Once upon a time, there lived a great Architect.

He was famed throughout the world for the amazing homes he’d designed and built for the uber-rich and famous.

For years he’d had an apprentice working for him.

He treated him like a son (having no family of his own) and taught him everything he knew about designing breath-taking dream homes and perhaps more importantly, what it took to get them built.

One day the Architect asked the Apprentice to meet him in his office.

He explained he was going on a long trip to Europe and he needed his apprentice’s help. Because he’d just received a commission to build the most important home of his life.

“But why can’t you oversee the project?” The Apprentice asked.

“Because I’ve been planning this trip to Europe for a long time and I believe you’re ready to fly solo.”

“What? You mean you want me to complete this important project all on my own?” Said the Apprentice.

“It’s time my friend. You will have complete autonomy on this project. Money is no object on this build so spare no expense, hire who you like and let your imagination run riot. Take everything I’ve shown you over the years and create a masterpiece for me. I know you can do it.” Said the Architect.

The Architect set sail for Europe the very next day.

And the Apprentice went to work.

Now nobody’s exactly certain when it happened. Maybe there wasn’t a clear turning point.

But the Apprentice started to cut corners.

Because the Architect wasn’t overseeing his work and supervising him, he began turning up to the site late and leaving early. He allowed the builders to use inferior materials and give less than 100% effort.

Short cuts were taken and the Apprentice found easier (and inferior) ways of getting bits of the project completed.

All of which harmed the overall quality of the home being built.

But in spite of all of that, the home was finally finished.

And it was average.

The next day the Architect made a surprise visit to view the completed project.

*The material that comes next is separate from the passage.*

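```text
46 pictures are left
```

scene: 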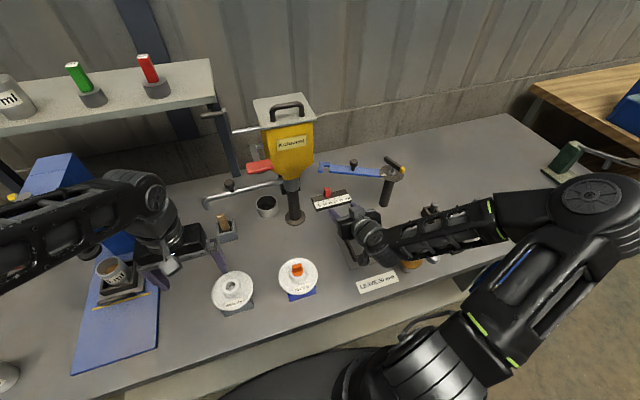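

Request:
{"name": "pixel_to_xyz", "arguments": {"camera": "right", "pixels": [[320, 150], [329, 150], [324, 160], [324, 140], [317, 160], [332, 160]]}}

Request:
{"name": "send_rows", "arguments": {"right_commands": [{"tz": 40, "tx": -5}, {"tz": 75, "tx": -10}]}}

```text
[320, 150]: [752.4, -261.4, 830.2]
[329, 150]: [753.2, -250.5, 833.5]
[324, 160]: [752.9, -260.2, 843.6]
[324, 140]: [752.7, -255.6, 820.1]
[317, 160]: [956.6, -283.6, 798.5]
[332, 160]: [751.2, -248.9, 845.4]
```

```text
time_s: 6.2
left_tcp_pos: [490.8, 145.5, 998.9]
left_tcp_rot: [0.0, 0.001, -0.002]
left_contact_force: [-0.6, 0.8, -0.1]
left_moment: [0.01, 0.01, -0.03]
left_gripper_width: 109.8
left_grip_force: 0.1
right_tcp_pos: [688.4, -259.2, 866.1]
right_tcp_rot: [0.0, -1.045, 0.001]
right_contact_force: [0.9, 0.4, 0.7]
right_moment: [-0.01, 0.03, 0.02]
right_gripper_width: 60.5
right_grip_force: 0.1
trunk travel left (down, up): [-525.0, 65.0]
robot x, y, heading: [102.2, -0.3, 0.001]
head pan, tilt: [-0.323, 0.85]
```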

He walked around the home, inside and out, with the Apprentice.

At the end of the tour, the Apprentice and the Architect stood outside the front door.

The Architect put his hand in his pocket and pulled out the keys, passed them to the Apprentice and said:

“Here you are, here are the keys to your home. What you didn’t realise was, you weren’t building a home for a client, you were building your home. You built it and now you have to live in it.”

The Apprentice was shocked, because he knew he’d done a half-assed job. He knew he’d cut corners, taken short cuts and given far less than his best.

And the moral of this story?

You’re building your life with every decision you make.

Every shortcut you take, every corner you cut, every time you give less than your best effort you’re building an average, mediocre life.

And you will have to live in the reality you build.

Now if you don’t like what you see… If you don’t like the home you’re building… If you don’t like your health, your wealth, your relationships or any aspect of your life…

Now is the time to tear it down and rebuild it.

And if you need assistance formulating a plan to help you build a new and better life.

You’ll find this of great value.

Bye for now


P.S. Credit for the original idea for this story goes to the awesome Les Brown.

I simply put my own spin on it.

I wish I’d heard it years ago, because I’ve found it to be true:

Half-assed effort gives half-assed results

In all areas of your life.

The solution is simple:

  1. Find a plan proven to give the results you want
  2. Put your full effort into working the plan
  3. Get the results

Simple, but not easy.

Now get to work.

Become the Architect of your better life.